(Rows from a dataset of robot sessions)
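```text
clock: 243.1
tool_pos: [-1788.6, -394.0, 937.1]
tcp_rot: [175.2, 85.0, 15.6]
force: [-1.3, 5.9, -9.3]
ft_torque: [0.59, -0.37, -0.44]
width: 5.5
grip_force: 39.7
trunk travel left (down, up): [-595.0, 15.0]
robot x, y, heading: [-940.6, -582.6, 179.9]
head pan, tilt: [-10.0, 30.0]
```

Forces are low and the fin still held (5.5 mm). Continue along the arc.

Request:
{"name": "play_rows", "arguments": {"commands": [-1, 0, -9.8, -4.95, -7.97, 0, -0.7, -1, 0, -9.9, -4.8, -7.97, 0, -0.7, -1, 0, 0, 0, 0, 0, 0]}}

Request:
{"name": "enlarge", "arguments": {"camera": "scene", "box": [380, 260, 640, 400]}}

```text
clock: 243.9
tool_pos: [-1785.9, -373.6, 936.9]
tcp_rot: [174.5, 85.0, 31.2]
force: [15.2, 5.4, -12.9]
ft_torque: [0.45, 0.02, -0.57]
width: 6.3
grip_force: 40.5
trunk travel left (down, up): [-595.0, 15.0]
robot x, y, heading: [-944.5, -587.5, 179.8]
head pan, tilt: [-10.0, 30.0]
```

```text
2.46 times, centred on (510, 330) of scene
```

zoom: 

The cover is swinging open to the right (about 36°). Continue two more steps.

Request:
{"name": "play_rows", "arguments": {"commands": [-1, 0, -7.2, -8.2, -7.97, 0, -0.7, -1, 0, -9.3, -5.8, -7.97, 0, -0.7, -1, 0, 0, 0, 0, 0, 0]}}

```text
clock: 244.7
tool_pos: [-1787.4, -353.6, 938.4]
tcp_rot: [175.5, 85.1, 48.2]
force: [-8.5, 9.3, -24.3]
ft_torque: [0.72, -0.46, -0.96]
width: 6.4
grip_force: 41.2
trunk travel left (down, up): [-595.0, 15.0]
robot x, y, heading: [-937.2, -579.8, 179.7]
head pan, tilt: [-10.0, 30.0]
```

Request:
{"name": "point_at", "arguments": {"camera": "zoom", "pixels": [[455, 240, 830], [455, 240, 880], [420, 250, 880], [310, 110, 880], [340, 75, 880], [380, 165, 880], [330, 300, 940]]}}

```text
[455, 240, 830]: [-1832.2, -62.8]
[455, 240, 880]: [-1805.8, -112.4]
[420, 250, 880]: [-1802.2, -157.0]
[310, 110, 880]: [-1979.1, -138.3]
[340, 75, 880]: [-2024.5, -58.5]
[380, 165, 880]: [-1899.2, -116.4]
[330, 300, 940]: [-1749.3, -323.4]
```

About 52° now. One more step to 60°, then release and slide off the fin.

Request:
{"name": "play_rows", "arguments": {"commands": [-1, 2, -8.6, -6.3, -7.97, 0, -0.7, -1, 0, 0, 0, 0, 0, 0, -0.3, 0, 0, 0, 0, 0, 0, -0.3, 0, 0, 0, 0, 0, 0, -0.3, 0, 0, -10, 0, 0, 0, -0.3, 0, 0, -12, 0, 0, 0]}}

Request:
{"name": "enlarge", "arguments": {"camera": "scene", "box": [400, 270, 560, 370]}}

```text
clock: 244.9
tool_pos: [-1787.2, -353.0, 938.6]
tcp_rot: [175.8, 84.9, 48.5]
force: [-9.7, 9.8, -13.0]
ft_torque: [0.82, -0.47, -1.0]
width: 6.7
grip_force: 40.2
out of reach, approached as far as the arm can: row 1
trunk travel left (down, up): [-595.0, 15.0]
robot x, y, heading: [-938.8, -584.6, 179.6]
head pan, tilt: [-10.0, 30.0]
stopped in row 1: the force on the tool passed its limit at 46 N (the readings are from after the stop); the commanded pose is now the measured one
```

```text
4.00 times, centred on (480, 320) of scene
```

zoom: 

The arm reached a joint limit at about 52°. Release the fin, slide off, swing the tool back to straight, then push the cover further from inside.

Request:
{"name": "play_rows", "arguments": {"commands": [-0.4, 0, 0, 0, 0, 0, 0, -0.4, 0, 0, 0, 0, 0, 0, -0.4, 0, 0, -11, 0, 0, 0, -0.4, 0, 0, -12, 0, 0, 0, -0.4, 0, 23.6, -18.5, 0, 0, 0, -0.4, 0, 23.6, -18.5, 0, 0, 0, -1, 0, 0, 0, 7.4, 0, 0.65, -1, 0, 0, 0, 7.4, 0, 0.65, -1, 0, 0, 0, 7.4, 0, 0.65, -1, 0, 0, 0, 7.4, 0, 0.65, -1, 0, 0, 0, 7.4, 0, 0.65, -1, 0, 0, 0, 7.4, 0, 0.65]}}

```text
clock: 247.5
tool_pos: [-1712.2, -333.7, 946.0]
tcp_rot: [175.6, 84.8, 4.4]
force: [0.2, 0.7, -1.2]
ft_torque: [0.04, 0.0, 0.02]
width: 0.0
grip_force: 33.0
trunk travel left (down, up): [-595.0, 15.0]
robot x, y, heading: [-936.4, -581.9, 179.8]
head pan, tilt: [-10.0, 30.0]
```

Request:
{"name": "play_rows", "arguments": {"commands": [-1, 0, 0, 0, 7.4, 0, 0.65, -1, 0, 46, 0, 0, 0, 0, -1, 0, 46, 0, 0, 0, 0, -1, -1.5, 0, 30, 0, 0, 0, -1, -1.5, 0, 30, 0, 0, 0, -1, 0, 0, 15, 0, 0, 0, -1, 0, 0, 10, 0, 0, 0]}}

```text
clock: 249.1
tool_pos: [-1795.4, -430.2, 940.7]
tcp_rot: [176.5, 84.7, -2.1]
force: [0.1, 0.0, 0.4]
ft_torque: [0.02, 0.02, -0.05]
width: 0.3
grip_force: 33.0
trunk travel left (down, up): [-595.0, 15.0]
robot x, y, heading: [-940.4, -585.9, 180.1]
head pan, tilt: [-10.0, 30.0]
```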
...
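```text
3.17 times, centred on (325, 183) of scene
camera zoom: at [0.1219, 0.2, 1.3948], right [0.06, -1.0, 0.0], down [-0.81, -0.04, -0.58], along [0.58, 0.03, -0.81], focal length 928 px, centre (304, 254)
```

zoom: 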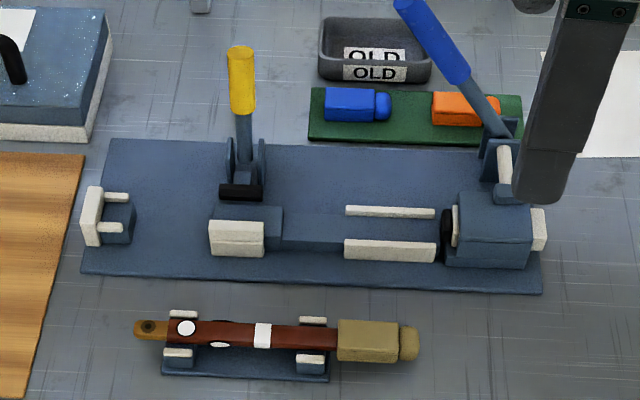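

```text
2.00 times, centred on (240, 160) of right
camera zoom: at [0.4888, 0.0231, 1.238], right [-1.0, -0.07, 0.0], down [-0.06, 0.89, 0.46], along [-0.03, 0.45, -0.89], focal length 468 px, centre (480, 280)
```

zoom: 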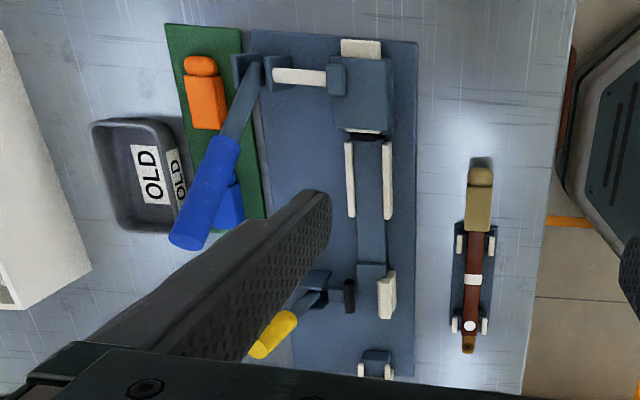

EXERCISE GOAL: Copy every line of the entries above in which "centred" occurs.

RESPONSE FOR THIS EXERCISE:
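2.46 times, centred on (510, 330) of scene
4.00 times, centred on (480, 320) of scene
3.17 times, centred on (325, 183) of scene
2.00 times, centred on (240, 160) of right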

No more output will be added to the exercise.